**Selected text**.
▼▼▼

State v. Diaz

Decision Date02 March 2012
Docket NumberNo. S–11–254.,S–11–254.
PartiesSTATE of Nebraska, appellee, v. Servio DIAZ, appellant.
CourtNebraska Supreme Court

OPINION TEXT STARTS HERE

Syllabus by the Court

1. Judgments: Proof: Appeal and Error. One seeking a writ of error coram nobis has the burden to prove entitlement to such relief.

2. Judgments: Appeal and Error. The findings of the district court in connection with its ruling on a motion for a writ of error coram nobis will not be disturbed unless they are clearly erroneous.

3. Appeal and Error. An appellate court will not consider an issue on appeal that was not presented to or passed upon by the trial court.

4. Judgments: Constitutional Law: Legislature: Appeal and Error. The common-law writ of error coram nobis exists in this state under Neb.Rev.Stat. § 49–101 (Reissue 2010), which adopts English common law to the extent that it is not inconsistent with the Constitution of the United States, the organic law of this state, or any law passed by our Legislature.

5. Judgments: Evidence: Appeal and Error. The purpose of the writ of error coram nobis is to bring before the court rendering judgment matters of fact which, if known at the time the judgment was rendered, would have prevented its rendition. It enables the court to recall some adjudication that was made while some fact existed which would have prevented rendition of the judgment but which, through no fault of the party, was not presented.

6. Convictions: Proof: Appeal and Error. The burden of proof in a proceeding to obtain a writ of error coram nobis is upon the applicant claiming the error, and the alleged error of fact must be such as would have prevented a conviction. It is not enough to show that it might have caused a different result.

7. Judgments: Evidence: Appeal and Error. A writ of error coram nobis reaches only matters of fact unknown to the applicant at the time of judgment, not discoverable through reasonable diligence, and which are of a nature that, if known by the court, would have prevented entry of judgment.

8. Judgments: Appeal and Error. The writ of error coram nobis is not available to correct errors of law.

9. Effectiveness of Counsel. A claim that defense counsel provided ineffective assistance presents a mixed question of law and fact, and, in particular, determinations regarding whether counsel was deficient and whether the defendant was prejudiced are questions of law.

Mark Porto, of Shamberg, Wolf, McDermott & Depue, Grand Island, for appellant.

Jon Bruning, Attorney General, and James D. Smith, Lincoln, for appellee.

HEAVICAN, C.J., CONNOLLY, STEPHAN, McCORMACK, and MILLER–LERMAN, JJ., and IRWIN and MOORE, Judges.

MILLER–LERMAN, J.

NATURE OF CASE

Servio Diaz appeals the order of the district court for Colfax County which denied his motion for a writ of error coram nobis. Diaz sought relief on the basis that his counsel was ineffective when counsel failed to advise Diaz of potential deportation consequences of the plea that he entered in connection with his plea-based conviction in 2000. The court determined that Diaz had not established entitlement to relief and denied the motion. We conclude that the error asserted by Diaz is not an appropriate basis for relief by a writ of error coram nobis. Therefore, although based on different reasoning, we affirm the district court's denial of Diaz' motion.

▲▲▲

**Problem a**. Your task is to return, exactly, the run of lines starting at the line holding "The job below" and ending at the line holding "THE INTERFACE", both ends included and no other lines.

**Data**.
▼▼▼

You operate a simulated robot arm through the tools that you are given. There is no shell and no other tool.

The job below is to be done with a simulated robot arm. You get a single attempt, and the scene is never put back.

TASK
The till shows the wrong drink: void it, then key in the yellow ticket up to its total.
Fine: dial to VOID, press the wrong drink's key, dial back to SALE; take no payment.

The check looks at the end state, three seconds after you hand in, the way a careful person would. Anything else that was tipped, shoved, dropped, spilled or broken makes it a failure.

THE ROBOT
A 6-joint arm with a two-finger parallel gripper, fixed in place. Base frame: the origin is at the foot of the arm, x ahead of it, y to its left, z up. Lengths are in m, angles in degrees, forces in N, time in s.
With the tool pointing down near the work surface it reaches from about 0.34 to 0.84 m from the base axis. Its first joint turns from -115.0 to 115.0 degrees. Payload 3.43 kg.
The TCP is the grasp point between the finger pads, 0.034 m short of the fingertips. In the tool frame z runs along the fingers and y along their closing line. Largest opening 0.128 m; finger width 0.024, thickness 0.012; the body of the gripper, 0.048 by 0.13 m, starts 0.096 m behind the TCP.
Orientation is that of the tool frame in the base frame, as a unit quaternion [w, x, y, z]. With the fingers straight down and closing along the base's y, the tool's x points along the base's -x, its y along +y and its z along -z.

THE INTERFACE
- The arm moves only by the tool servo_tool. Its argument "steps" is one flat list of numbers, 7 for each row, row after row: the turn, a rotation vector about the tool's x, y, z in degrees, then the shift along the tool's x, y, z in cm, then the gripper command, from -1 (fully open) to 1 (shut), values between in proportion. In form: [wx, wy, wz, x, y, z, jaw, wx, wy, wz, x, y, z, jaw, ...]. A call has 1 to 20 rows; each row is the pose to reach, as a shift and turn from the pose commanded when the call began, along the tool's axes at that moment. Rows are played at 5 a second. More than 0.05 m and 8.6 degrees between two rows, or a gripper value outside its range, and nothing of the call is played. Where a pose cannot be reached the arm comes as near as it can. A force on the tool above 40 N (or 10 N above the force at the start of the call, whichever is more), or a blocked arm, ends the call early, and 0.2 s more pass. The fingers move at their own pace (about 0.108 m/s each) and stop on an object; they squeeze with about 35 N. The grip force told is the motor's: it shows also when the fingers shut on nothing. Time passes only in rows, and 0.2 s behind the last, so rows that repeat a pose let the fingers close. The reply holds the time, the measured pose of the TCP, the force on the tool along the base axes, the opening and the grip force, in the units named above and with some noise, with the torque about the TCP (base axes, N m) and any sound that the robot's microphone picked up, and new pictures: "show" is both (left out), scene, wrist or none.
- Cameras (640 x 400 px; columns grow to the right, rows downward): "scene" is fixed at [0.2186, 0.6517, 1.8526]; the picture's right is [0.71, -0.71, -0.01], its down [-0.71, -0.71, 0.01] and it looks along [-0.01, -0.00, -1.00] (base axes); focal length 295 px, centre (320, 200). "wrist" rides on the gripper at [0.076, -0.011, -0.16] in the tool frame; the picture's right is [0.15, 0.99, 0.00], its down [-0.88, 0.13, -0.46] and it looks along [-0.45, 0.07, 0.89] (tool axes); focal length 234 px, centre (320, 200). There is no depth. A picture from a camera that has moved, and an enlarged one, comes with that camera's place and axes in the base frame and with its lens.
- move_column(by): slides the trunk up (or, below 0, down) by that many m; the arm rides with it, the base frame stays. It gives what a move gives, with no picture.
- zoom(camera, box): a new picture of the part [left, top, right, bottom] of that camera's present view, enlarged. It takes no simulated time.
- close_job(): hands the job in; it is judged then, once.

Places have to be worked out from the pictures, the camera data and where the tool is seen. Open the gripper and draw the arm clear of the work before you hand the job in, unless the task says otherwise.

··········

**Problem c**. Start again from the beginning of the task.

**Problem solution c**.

▲▲▲

**Problem b**. Pull out the sentences of the selected text that run from "Syllabus by the" through "the trial court." and give them unchanged.

**Problem solution a**.
The job below is to be done with a simulated robot arm. You get a single attempt, and the scene is never put back.

TASK
The till shows the wrong drink: void it, then key in the yellow ticket up to its total.
Fine: dial to VOID, press the wrong drink's key, dial back to SALE; take no payment.

The check looks at the end state, three seconds after you hand in, the way a careful person would. Anything else that was tipped, shoved, dropped, spilled or broken makes it a failure.

THE ROBOT
A 6-joint arm with a two-finger parallel gripper, fixed in place. Base frame: the origin is at the foot of the arm, x ahead of it, y to its left, z up. Lengths are in m, angles in degrees, forces in N, time in s.
With the tool pointing down near the work surface it reaches from about 0.34 to 0.84 m from the base axis. Its first joint turns from -115.0 to 115.0 degrees. Payload 3.43 kg.
The TCP is the grasp point between the finger pads, 0.034 m short of the fingertips. In the tool frame z runs along the fingers and y along their closing line. Largest opening 0.128 m; finger width 0.024, thickness 0.012; the body of the gripper, 0.048 by 0.13 m, starts 0.096 m behind the TCP.
Orientation is that of the tool frame in the base frame, as a unit quaternion [w, x, y, z]. With the fingers straight down and closing along the base's y, the tool's x points along the base's -x, its y along +y and its z along -z.

THE INTERFACE

**Problem solution b**.
Syllabus by the Court

1. Judgments: Proof: Appeal and Error. One seeking a writ of error coram nobis has the burden to prove entitlement to such relief.

2. Judgments: Appeal and Error. The findings of the district court in connection with its ruling on a motion for a writ of error coram nobis will not be disturbed unless they are clearly erroneous.

3. Appeal and Error. An appellate court will not consider an issue on appeal that was not presented to or passed upon by the trial court.